Ora, data vênia ao referido entendimento, pensamos que não se pode confundir o litigante de má-fé com a parte que, sucumbente, tem direito a ter seu recurso julgado pelas mais altas Cortes do nosso ordenamento jurídico.
Portanto, salvo melhor juízo, entendemos que a melhor interpretação sobre a questão em comento é a seguinte: o órgão julgador, ao analisar o Agravo Interno, mesmo que julgando-o improcedente por unanimidade, não deve aplicar a multa prevista no § 4º do art. 1.021 do CPC/2015, justamente porque é certo que o recorrente somente o faz porque é obrigado para preencher o requisito do esgotamento das vias ordinárias, necessário para a interposição do recurso especial e/ou extraordinário.

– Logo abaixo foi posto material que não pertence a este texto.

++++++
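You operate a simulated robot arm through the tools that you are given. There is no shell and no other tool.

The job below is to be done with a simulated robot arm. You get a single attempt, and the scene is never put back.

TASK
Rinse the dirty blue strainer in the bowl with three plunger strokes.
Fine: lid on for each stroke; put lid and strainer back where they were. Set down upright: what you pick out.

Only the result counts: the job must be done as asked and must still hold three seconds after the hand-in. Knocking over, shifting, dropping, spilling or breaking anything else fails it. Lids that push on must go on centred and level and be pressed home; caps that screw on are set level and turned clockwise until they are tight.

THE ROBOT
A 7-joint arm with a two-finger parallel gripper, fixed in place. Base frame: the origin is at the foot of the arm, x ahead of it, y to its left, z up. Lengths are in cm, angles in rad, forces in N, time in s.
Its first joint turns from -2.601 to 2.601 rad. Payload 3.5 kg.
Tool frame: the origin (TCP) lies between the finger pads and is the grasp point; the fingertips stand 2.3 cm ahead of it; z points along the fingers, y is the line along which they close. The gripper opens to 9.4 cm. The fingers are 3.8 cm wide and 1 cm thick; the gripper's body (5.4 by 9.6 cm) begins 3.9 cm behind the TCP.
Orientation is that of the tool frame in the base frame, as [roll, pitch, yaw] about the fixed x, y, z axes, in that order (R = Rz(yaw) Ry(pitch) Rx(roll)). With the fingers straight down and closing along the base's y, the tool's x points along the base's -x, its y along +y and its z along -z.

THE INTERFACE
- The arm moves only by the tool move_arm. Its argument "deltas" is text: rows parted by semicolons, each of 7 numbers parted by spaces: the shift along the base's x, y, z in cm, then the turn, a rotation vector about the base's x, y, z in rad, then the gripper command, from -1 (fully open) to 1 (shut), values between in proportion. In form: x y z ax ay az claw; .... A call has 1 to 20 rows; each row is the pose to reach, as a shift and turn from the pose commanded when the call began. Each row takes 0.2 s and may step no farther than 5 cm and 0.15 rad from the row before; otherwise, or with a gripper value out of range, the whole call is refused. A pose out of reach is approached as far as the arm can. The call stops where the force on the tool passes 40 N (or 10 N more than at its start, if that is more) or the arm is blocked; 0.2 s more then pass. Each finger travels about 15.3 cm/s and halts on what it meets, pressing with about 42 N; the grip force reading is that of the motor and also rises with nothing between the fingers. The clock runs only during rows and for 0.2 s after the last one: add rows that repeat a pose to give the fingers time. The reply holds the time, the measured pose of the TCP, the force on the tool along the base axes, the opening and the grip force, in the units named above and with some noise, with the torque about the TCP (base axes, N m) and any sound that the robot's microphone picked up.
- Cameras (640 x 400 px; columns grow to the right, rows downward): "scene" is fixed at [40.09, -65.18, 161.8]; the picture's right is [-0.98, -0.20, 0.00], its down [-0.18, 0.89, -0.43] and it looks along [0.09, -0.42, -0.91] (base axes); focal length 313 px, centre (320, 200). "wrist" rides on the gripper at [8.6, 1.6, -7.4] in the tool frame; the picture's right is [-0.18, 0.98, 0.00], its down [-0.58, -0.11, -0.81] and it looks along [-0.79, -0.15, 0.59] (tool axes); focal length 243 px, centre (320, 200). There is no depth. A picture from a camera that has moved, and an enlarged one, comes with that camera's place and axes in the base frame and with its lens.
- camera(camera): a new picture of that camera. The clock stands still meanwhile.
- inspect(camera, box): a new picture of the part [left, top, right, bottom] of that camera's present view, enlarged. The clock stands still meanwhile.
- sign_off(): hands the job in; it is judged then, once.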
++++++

Se assim não for, entendemos que a alteração trazida pelo CPC/2015, com a troca de recurso infundado para recurso improcedente é inconstitucional, pois fere os Princípios Constitucionais do Acesso à Justiça e Devido Processo Legal.

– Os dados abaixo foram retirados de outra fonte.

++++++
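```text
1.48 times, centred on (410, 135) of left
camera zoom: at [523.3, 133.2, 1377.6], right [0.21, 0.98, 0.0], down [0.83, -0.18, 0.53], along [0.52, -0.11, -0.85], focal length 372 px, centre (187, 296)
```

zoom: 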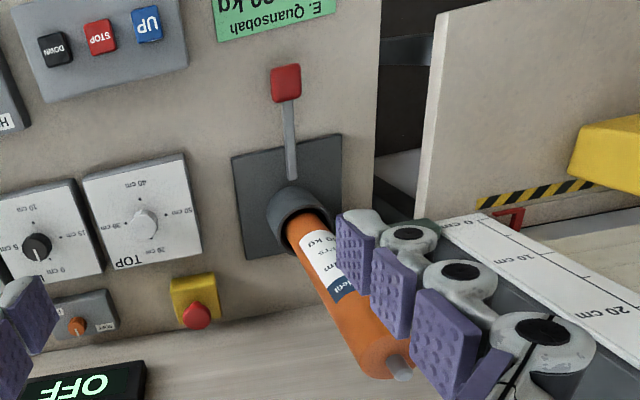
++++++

Izabel Cristina Pinheiro C. Pantaleão Ferreira, Mestre em Direito Processual Civil pela PUC/SP, professora convidada da pós-graduação da Universidade Presbiteriana Mackenzie e da Escola Superior de Advocacia, membro da ABDTIC – Associação Brasileira de Direito das Tecnologia, da Informação e das Comunicações, da Comissão de Direito das Telecomunicações da OAB/SP, do CEAPRO – Centro de Estudos Avançados de Processo e da ABDPro – Associação Brasileira de Direito Processual, Advogada em São Paulo e
Arlete Inês Aurelli, Doutora e Mestre em Direito Processual Civil pela PUC/SP, professora de Direito Processual Civil nos cursos de graduação e pós-graduação stricto sensu da PUC/SP, membro do IBDP – Instituto Brasileiro de Direito Processual, do CEAPRO – Centro de Estudos Avançados de Processo e da ABDPro – Associação Brasileira de Direito Processual e advogada em São Paulo.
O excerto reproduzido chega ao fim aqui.